GE Global Research is in a $13-million research partnership with Ballard Power Systems, A123 Systems and the Federal Transit Administration (FTA) to develop a lightweight, battery-dominant zero-emissions hybrid fuel-cell bus. The FTA, through the Northeast Advanced Vehicle Consortium, is contributing almost $7 million toward the project. (Earlier post.)

The project will be led by GE’s Global Research Center in Niskayuna (NY), where researchers can leverage a history in hybrid vehicles and expertise in battery chemistry.

Advancements in hybrid propulsion systems and battery chemistry offer tremendous promise for enabling cleaner, more affordable transportation alternatives that will reduce reliance on fossil fuels and promote a cleaner, healthier environment. At Global Research, we will be leveraging nearly three decades of experience in hybrid systems and battery chemistry research to help pave the way to commercialization.

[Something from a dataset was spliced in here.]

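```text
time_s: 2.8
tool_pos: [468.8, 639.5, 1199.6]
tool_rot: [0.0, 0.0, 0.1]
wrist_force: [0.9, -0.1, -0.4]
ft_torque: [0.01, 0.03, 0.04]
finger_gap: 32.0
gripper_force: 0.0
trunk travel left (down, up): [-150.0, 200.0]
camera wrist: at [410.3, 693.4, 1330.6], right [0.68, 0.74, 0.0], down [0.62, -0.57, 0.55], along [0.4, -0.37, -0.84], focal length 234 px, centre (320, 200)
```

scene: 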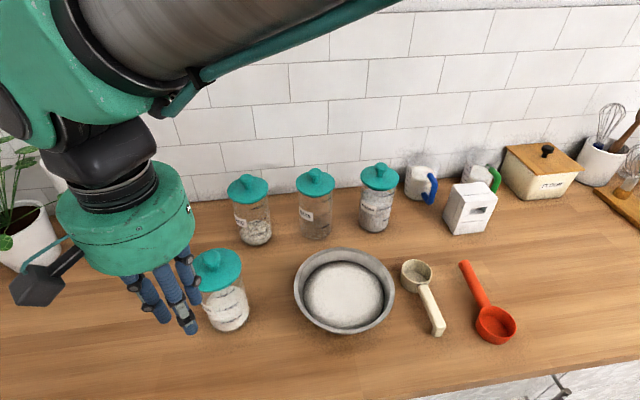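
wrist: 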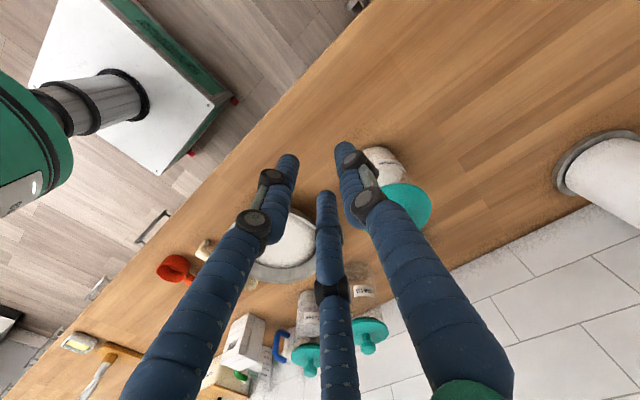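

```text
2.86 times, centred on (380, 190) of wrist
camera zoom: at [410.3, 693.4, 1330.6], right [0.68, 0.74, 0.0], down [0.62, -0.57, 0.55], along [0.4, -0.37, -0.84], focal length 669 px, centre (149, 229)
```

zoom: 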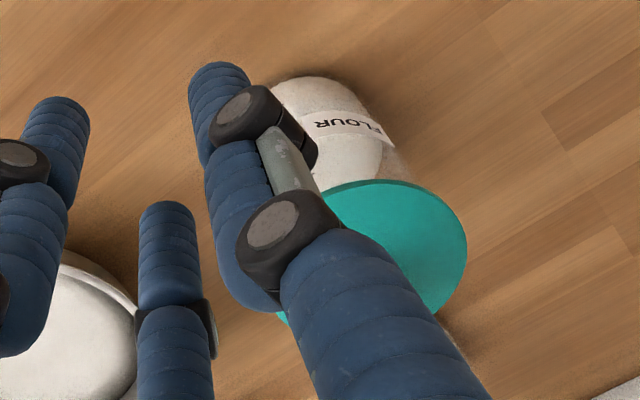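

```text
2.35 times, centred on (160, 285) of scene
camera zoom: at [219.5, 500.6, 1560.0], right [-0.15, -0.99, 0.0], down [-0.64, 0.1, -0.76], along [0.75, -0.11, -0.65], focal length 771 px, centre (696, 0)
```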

—Mark Little, Senior Vice President and Director of GE Global Research

The bus will use a 90kW version of Ballard’s heavy-duty fuel-cell module (HD6) combined with ultracapacitors or lithium-ion batteries as energy storage devices. The bus is to be emissions-free, have a range of 200 miles with accessories operating, and offer an improved fuel-cell life and cost. The research partnership will focus on reducing fuel-cell power requirements and improving energy storage technologies, which would help to increase the commercial viability of the technology.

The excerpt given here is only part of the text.